● **What to do**
I need the document again, verbatim and complete.

● **Dataset excerpt**
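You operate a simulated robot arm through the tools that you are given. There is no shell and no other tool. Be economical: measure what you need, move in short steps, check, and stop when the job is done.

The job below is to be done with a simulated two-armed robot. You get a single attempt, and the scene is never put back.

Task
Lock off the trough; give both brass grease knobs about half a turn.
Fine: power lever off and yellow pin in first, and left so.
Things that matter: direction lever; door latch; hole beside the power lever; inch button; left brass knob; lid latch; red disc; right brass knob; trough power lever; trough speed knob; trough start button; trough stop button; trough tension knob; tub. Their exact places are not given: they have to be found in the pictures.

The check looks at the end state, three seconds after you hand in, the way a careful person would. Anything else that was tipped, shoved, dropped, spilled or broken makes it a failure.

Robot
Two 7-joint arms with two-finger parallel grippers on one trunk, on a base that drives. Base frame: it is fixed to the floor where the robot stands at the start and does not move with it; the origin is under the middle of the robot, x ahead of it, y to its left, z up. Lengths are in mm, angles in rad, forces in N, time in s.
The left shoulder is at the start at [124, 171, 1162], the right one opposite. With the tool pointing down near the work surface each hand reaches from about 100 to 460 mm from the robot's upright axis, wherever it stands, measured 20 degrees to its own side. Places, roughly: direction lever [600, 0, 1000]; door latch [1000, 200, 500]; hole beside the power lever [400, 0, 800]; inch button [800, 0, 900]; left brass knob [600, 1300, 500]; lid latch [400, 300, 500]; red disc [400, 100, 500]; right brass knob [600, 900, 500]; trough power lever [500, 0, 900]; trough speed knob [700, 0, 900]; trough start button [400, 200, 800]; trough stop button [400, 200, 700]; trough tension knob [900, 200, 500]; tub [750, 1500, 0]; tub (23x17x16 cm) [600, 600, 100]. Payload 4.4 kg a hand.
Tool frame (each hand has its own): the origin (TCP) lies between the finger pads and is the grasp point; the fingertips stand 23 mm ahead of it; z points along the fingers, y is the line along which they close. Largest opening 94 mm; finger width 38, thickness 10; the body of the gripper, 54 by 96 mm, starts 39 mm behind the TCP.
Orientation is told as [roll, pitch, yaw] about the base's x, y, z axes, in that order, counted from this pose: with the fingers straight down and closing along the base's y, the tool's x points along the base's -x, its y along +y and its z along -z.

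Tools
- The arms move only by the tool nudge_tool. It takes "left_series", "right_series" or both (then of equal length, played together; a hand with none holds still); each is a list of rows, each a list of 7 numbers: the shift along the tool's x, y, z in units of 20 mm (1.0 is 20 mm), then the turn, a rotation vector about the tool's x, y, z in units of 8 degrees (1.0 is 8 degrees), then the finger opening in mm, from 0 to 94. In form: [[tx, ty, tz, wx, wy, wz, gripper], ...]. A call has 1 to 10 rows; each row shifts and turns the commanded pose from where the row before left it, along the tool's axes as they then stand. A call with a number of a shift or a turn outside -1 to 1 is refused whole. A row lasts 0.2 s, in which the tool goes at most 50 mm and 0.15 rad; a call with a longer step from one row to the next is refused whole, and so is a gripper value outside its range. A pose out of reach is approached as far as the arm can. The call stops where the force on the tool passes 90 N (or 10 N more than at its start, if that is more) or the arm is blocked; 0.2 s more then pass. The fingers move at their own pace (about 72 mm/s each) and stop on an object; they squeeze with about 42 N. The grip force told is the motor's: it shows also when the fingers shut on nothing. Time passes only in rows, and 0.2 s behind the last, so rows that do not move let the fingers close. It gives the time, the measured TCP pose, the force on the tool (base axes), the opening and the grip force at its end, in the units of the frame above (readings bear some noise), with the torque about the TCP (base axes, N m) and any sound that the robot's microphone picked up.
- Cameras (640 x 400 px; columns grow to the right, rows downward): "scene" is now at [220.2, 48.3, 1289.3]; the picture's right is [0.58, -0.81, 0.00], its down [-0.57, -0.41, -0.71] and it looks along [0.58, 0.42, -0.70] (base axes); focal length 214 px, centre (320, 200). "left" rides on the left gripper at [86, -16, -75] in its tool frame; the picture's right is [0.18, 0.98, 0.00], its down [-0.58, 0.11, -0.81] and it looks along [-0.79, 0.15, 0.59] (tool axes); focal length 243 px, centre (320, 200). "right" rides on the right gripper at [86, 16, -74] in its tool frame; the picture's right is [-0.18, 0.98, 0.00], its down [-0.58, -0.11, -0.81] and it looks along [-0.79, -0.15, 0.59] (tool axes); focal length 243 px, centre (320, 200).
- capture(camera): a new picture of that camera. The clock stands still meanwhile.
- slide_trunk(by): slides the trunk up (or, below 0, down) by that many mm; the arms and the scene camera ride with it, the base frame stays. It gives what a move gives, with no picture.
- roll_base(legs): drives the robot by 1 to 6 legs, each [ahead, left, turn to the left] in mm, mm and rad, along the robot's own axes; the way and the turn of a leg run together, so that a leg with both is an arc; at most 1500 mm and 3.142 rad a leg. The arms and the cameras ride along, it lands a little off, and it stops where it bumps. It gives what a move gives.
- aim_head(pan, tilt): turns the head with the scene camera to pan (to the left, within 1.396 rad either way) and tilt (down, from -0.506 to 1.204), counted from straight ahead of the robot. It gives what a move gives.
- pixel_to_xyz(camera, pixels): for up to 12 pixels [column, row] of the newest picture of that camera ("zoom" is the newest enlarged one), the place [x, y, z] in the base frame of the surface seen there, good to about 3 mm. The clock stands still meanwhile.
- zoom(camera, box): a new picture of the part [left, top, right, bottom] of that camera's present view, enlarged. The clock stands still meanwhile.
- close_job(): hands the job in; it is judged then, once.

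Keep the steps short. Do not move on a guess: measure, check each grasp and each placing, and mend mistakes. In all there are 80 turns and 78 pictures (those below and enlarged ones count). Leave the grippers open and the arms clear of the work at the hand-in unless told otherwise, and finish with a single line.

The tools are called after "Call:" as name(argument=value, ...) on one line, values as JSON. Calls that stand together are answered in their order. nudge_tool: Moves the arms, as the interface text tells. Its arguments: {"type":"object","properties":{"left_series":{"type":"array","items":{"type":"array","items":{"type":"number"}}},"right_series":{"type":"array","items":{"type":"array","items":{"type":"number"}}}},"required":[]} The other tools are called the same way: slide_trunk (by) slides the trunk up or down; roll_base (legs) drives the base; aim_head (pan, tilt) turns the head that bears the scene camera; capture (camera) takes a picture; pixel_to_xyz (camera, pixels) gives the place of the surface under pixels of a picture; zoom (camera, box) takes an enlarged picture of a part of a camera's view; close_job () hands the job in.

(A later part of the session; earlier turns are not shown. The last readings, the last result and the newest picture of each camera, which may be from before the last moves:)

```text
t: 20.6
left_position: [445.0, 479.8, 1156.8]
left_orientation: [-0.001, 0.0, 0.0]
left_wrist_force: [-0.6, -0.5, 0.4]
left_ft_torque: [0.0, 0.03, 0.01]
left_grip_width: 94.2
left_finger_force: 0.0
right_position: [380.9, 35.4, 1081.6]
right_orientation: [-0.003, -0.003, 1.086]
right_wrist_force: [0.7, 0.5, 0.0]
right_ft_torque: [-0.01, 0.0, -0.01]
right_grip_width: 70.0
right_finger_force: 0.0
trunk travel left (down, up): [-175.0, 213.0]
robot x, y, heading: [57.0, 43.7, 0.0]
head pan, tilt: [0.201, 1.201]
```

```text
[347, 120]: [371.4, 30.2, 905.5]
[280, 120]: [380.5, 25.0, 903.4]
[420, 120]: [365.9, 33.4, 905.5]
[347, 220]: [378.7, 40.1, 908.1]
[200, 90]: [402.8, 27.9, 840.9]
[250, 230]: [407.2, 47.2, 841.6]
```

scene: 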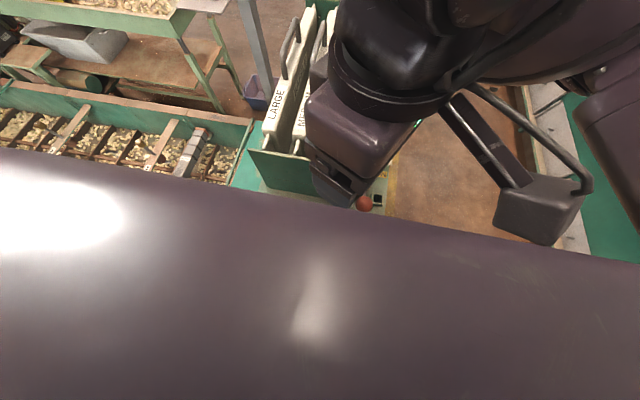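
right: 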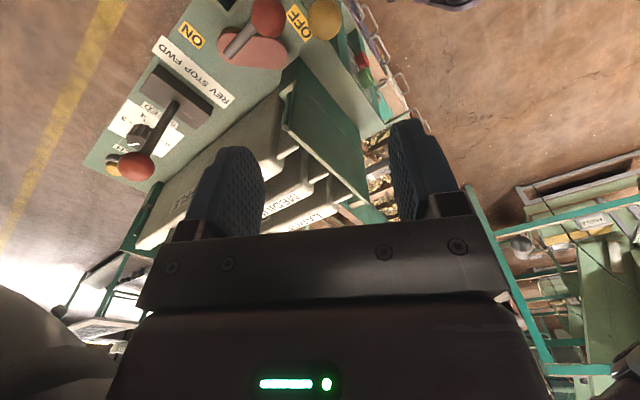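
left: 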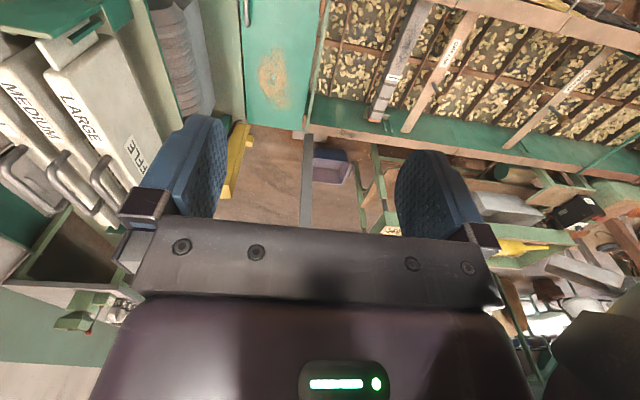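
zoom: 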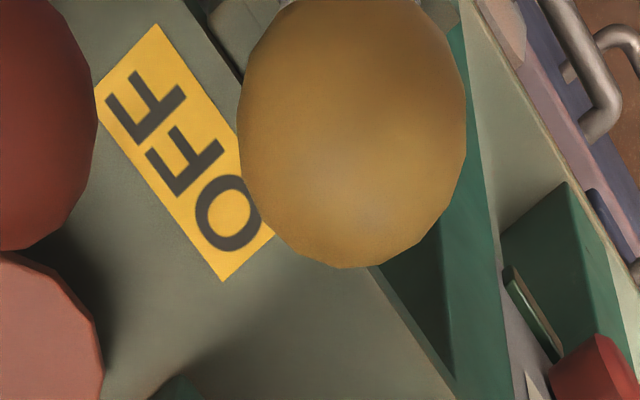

● **Document**
Beethoven: Violin Concerto in D

What an unlikely pair Tennstedt and Kennedy make – and what an engagingly wayward and personal performance they give of the Beethoven concerto. Tennstedt comes over as the indulgent uncle who knows just when to follow, and when to restrain, his brilliant nephew. Not that Kennedy’s performance – recorded live, without edits – is just one of gleeful high spirits (though there is some of that); in fact the strongest moments in the performance are the more mysterious and meditative ones, which he plays with rare poetry and sensitivity.

Our rating

4

Published: January 20, 2012 at 2:36 pm

COMPOSERS: Beethoven
LABELS: EMI
WORKS: Violin Concerto in D
PERFORMER: Nigel Kennedy (violin)NDRSO/Klaus Tennstedt
CATALOGUE NO: CDC 7 54575 2 DDD

What an unlikely pair Tennstedt and Kennedy make – and what an engagingly wayward and personal performance they give of the Beethoven concerto. Tennstedt comes over as the indulgent uncle who knows just when to follow, and when to restrain, his brilliant nephew. Not that Kennedy’s performance – recorded live, without edits – is just one of gleeful high spirits (though there is some of that); in fact the strongest moments in the performance are the more mysterious and meditative ones, which he plays with rare poetry and sensitivity. Kennedy finds a Romantic mood in those passages which you’d always thought were straightforwardly cheerful. For example, the sturdy peasant dance which forms the main theme of the last movement sounds delicately pastel-shaded, at times even regretful, in this performance.

● **The answer**
Beethoven: Violin Concerto in D

What an unlikely pair Tennstedt and Kennedy make – and what an engagingly wayward and personal performance they give of the Beethoven concerto. Tennstedt comes over as the indulgent uncle who knows just when to follow, and when to restrain, his brilliant nephew. Not that Kennedy’s performance – recorded live, without edits – is just one of gleeful high spirits (though there is some of that); in fact the strongest moments in the performance are the more mysterious and meditative ones, which he plays with rare poetry and sensitivity.

Our rating

4

Published: January 20, 2012 at 2:36 pm

COMPOSERS: Beethoven
LABELS: EMI
WORKS: Violin Concerto in D
PERFORMER: Nigel Kennedy (violin)NDRSO/Klaus Tennstedt
CATALOGUE NO: CDC 7 54575 2 DDD

What an unlikely pair Tennstedt and Kennedy make – and what an engagingly wayward and personal performance they give of the Beethoven concerto. Tennstedt comes over as the indulgent uncle who knows just when to follow, and when to restrain, his brilliant nephew. Not that Kennedy’s performance – recorded live, without edits – is just one of gleeful high spirits (though there is some of that); in fact the strongest moments in the performance are the more mysterious and meditative ones, which he plays with rare poetry and sensitivity. Kennedy finds a Romantic mood in those passages which you’d always thought were straightforwardly cheerful. For example, the sturdy peasant dance which forms the main theme of the last movement sounds delicately pastel-shaded, at times even regretful, in this performance.